C’est en effet ce que confirme Alberto Manguel, sur un second point qui dans cette évolution pouvait constituer alors pour ces derniers, un péril. Au-delà d’une interprétation erronée, le moine pouvait, en se retranchant derrière le silence de la lecture, se laisser aller aux divagations des pensées : « Cette nouvelle tendance inspirait de la méfiance à quelques dogmatiques ; dans leur esprit, la lecture silencieuse autorisait la rêverie, la dangereuse paresse – ce péché mortel, “le fléau qui dévaste à midi”56 ». Mais si la paresse constitue un danger, la rêverie pouvait paraître tout aussi périlleuse pour les communautés monastiques. En effet, les rêveries et autres divagations souffrent d’un discrédit évident puisque toute pensée dès lors qu’elle n’est pas tournée vers Dieu est suspecte. Michel Foucault cite Cassien à ce sujet, dans le chapitre 3 de la septième conférence : « “Parfois nous sentons que le regard de notre cœur se dirige à son objet” – à savoir : Dieu –, mais aussitôt, voilà que “notre esprit glisse insensiblement de ces hauteurs pour se précipiter avec une fougue plus emportée vers ses divagations premières”. Cogitatio, [e]vagatio : le seul fait d’avoir des cogitationes, c’est déjà une divagation. (…) En somme le grand péril, le danger permanent pour le moine et, par conséquent, le problème majeur que l’on va rencontrer dans l’exercice de la discretio, de l’examen, de l’obéissance, etc., ce n’est pas tellement l’agitation des passions que l’agitation des pensées57 ». Or la lecture ambrosienne offre une possibilité évidente de divagation des pensées qui ne pouvait qu’inquiéter dans le contexte de la codification et de la régularisation de la vie monastique.
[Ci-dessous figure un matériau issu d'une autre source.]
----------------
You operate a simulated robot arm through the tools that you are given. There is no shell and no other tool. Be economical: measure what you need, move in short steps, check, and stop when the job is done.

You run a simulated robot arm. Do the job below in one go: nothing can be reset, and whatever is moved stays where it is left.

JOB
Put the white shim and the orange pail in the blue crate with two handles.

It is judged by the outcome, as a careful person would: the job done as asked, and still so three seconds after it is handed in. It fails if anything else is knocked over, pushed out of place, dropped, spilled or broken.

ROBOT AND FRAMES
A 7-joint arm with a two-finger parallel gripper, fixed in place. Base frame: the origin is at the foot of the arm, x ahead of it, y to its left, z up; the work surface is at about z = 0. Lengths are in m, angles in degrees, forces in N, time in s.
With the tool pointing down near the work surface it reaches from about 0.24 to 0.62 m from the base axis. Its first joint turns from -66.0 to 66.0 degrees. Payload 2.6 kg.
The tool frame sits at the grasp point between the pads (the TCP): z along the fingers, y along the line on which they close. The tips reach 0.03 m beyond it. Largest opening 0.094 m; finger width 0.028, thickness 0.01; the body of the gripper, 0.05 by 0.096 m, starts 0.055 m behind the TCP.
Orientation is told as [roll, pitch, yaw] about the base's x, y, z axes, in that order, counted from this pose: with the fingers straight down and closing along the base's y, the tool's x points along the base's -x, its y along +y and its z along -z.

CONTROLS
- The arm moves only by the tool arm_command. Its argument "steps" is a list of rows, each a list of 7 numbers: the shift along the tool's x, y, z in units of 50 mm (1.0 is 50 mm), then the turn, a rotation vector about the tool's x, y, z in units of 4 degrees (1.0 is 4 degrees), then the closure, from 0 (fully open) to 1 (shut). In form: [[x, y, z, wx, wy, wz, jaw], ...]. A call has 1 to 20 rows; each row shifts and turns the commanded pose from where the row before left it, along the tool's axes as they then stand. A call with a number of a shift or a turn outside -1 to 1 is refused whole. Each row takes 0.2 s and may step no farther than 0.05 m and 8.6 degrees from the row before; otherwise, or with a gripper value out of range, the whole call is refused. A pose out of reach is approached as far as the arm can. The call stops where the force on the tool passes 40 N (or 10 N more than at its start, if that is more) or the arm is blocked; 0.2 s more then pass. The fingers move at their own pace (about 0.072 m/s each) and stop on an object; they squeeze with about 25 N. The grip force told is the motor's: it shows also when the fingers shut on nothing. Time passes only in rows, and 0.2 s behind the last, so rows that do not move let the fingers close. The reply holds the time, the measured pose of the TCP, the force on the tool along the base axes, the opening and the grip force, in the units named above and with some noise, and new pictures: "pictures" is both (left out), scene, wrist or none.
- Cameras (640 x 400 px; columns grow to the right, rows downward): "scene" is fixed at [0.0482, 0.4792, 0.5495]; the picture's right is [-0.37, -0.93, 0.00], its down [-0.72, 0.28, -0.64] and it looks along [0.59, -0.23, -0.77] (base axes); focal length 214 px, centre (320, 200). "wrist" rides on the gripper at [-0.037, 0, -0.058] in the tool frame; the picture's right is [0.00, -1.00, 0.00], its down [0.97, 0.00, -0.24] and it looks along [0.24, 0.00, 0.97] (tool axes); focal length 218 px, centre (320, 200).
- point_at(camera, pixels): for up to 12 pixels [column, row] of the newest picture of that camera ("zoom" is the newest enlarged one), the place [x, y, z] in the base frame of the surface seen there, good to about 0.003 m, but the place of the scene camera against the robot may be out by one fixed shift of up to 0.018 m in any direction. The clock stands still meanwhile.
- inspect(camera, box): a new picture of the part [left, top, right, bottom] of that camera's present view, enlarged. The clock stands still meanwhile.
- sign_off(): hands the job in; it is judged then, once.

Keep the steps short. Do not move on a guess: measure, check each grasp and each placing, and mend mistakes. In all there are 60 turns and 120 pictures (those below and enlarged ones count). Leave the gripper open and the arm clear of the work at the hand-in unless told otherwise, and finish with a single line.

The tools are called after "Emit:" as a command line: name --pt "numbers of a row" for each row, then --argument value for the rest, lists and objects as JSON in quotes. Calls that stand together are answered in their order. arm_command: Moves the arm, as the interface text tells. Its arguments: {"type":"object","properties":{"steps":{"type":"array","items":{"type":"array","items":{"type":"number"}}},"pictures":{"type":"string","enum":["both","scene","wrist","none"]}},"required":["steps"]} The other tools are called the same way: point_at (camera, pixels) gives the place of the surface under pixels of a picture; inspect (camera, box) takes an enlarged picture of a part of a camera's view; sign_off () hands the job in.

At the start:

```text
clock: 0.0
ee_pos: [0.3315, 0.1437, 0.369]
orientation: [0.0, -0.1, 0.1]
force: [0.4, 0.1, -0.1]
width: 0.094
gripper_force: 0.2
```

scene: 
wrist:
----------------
Enfin, la lecture silencieuse dans l’isolement qu’elle propose présente une échappatoire vers la divagation mais plus encore vers une réflexion solitaire, prémices d’un esprit critique : elle revêt alors les traits d’une résistance potentielle au pouvoir pastoral.
Mais avec la lecture silencieuse apparaissait un nouveau danger que les Pères de l’Église n’avaient pas prévu : un livre qu’on peut lire en privé, en y réfléchissant au fur et à mesure que les yeux découvrent le sens des mots, n’est plus sujet à clarification immédiate, aux directives, condamnations ou censures d’un auditeur. (…) Jusqu’à ce que la lecture silencieuse fût devenue la norme dans le monde chrétien, les hérésies étaient restées limitées à quelques individus ou de rares congrégations dissidentes58.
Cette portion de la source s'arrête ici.